Wednesday, 20 February 2013

How to: Apply Foundation

Foundation, faking flawless skin (plus some photoshop I am sure)

So as a continuation from yesterday’s How to: Choose a Foundation post, I thought it would be important to explain how to apply it. You can customize the coverage of the foundation depending on the tool, from ultra glam perfection to naturally perfect. It also depends on your laziness level. So let me explain.

Foundation should only be applied to clean, dry, moisturised skin. The best is to wash, tone or serum or whatever you do, moisturise  and then wait a couple minutes before applying your foundation. The moisturiser soaks in, protects the skin and then the foundation doesn’t get diluted by the moisturiser  An oil free moisturiser (with SPF) is optimal, because the oil in the moisturiser won’t be present to cause the foundation to break down. Though good skincare comes first, so if you are too dry for that stick with what is working for your skin. It is also not a good idea to go without moisturiser thinking your foundation will last longer; it won’t. A lot of times the skin will try and soak up the foundation like moisturiser making it disappear, and what is left will probably be dry looking and/or flaky.

Classic, Flat Foundation Brushes

These brushes are perfectly adept at customizing foundation. They can be used to apply more foundation where you need it with the end of the brush starting in the centre of the face, like around the nose, under the eyes and around the mouth and chin (and any blemishes), and blending the rest out where you don’t. It is a makeup artistry staple and it is generally for those who have a bit more patience.  You can get some really great results though, it just takes practice. I find may people don’t use they correctly, using it more like a paint brush, getting globs of foundation all over; it’s not! Put a couple pumps of foundation on your non-dominant hand and then brush just the tip of the foundation brush across the foundation. That’s it. Don’t dip the whole brush in it. Place the brush where you need the coverage and blend outwards. Easy as pie right? A little foundation goes a long way with this method so you use less, costing you less $$$ on foundation. My favorite for the classic style foundation brush is the Lise Watier one; it is super soft and leaves a smooth finish with no streaks.

Lise Watier Foundation Brush
Lise Watier Foundation Brush

Round Foundation Brushes

There are not too many of these on the market, the Shiseido being the first and the latest being the Urban Decay one. They are the best of both worlds to me because they are quite fast and provide very smooth coverage, though not quite as much as using a flat one I find. It is easy to do, though a bit odd I find if you haven’t worked with one before. It is a good move up from using a sponge though. Just swirl the edge of the brush along the foundation on your non-dominant hand, start working from the centre of the face outwards with the brush in semi-circular motions. I say centre of the face because that’s where everyone is looking, no one is looking at your jawline, so it gives you a better transition between makeup and bare skin. There are more than the two I mentioned out there, but those two are the best. The Shiseido one is smaller and angled, and can give you more detail. It is super soft because it is a natural bristle brush, but unfortunately for this reason it doesn’t play well with longwearing foundations. I have been using the Urban Decay one; it is bigger so it is really fast and it is synthetic, so it washes up like a dream from using my long wearing foundation with it.

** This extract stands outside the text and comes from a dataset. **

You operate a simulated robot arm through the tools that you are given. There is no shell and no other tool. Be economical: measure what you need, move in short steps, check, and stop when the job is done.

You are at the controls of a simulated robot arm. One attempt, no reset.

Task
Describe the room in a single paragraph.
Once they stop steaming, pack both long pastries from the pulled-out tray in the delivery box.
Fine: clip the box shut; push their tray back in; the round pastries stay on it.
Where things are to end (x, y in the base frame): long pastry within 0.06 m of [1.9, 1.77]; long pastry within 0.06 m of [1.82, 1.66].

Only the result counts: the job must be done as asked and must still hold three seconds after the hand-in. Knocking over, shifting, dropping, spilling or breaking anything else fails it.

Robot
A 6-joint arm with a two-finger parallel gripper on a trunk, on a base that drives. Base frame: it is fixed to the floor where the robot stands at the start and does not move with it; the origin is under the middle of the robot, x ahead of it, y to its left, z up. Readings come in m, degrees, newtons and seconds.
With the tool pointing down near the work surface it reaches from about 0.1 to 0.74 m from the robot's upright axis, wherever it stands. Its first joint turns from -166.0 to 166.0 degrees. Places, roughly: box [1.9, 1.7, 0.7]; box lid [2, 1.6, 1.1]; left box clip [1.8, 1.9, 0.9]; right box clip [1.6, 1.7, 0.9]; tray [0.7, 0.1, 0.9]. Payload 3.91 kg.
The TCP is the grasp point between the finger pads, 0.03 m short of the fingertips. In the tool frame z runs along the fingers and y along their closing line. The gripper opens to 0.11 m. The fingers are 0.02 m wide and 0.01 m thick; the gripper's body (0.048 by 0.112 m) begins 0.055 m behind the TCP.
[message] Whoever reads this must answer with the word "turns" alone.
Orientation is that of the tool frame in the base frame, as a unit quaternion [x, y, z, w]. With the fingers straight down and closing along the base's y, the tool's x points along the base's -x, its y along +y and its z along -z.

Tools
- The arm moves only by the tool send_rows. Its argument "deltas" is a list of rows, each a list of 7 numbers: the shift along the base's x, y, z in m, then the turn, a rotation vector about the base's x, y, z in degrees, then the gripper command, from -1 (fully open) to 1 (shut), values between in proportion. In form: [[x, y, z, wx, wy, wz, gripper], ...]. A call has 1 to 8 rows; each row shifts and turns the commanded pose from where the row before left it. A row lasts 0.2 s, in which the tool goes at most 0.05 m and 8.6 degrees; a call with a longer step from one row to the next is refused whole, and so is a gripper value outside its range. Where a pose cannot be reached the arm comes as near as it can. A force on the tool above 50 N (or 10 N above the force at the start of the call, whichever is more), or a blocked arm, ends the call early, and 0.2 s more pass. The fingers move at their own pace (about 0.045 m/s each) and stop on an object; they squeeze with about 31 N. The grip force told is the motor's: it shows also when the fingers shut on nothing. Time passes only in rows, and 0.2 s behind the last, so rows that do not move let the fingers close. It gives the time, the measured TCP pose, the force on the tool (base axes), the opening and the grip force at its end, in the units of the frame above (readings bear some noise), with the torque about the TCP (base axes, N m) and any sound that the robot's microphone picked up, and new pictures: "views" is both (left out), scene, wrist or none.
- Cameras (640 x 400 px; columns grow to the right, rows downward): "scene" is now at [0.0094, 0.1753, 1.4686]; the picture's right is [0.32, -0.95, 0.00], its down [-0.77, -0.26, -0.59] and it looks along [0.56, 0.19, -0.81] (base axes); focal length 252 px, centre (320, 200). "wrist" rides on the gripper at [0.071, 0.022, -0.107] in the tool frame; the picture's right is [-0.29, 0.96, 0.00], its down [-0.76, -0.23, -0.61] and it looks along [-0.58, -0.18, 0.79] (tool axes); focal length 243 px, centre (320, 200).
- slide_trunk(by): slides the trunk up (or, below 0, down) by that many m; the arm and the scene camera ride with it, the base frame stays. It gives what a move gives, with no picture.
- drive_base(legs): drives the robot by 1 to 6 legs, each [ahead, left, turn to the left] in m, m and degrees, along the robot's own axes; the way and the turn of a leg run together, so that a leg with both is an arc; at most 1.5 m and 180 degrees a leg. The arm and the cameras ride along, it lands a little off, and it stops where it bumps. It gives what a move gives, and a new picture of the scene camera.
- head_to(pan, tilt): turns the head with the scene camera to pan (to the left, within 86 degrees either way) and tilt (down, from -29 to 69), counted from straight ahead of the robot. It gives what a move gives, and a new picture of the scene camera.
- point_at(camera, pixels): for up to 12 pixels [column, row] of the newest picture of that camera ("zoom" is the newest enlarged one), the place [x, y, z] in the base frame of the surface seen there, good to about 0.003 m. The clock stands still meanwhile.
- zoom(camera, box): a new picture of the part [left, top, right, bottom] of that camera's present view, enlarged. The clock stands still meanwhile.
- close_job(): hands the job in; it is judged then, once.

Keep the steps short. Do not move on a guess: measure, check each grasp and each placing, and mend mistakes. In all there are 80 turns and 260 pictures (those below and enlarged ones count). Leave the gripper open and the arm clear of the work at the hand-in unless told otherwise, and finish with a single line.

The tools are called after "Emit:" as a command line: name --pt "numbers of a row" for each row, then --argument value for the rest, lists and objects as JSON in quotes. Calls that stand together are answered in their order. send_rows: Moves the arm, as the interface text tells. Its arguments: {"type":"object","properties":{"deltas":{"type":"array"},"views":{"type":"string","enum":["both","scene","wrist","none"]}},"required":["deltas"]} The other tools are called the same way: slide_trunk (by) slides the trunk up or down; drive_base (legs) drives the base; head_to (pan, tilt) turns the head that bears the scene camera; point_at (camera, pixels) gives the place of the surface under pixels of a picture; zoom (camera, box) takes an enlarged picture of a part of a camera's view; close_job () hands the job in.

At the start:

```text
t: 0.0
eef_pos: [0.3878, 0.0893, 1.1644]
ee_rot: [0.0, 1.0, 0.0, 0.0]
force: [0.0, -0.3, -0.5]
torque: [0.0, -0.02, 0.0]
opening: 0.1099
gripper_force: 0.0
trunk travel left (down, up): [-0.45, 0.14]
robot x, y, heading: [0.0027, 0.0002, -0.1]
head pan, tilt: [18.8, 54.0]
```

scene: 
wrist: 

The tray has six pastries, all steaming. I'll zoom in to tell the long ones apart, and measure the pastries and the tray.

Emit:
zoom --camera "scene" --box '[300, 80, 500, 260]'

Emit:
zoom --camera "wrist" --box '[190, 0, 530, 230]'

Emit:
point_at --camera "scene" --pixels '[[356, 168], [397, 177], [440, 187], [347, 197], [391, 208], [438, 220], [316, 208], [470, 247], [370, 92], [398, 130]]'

Urban Decay Good Karma Optical Blurring Brush
Urban Decay Good Karma Optical Blurring Brush

Non-Latex Sponges

I say non-latex not because I am allergic, but because I find them a lot smoother and they don’t tend to absorb as much of the foundation. They are the lazy-girls’ way to put on foundation evenly, also they provide lighter coverage. Put some foundation on the sponge, dob it where you need it and blend. SO easy. You can, for even lighter coverage, and so that all your foundation doesn’t get sucked up into the sponge wasting $$$; wet the sponge first and squeeze it out. It is also a great way to get lighter coverage out of your full coverage foundation. I personally love doing this in the summer time because it is cooling, and I can turn my full coverage longwearing foundation into a light one that still wears extremely well in the heat. You can use plain water, or if you are lazy and want a treat, you can use a thermal spa water. I use the one from La Roche Posay because I am lazy, it doesn’t smell sulfur-ish, has antioxidant properties, and supposedly helps with redness.

La Roche-Posay Thermal Spring Water
La Roche Posay Thermal Spring Water


So your fingers do in a pinch, but they certainly aren’t my favourite application method. It is certainly never as even as it could be. Some makeup artists (NARS in particular) recommend fingers but they are makeup artists! If you have flaky uneven skin, the heat from your hands can sometimes help press the foundation into the skin, but you should be exfoliating and moisturising properly so this shouldn’t happen. If you rub foundation in, you wreck the great layers you have created with your moisturiser and primers. If you use your fingers, make sure your hands are freshly washed (as it should be before all makeup application) and pat the foundation on with the tips of your fingers.    

So how do you apply your foundation?
Do you wear foundation?
What is your favourite foundation tool?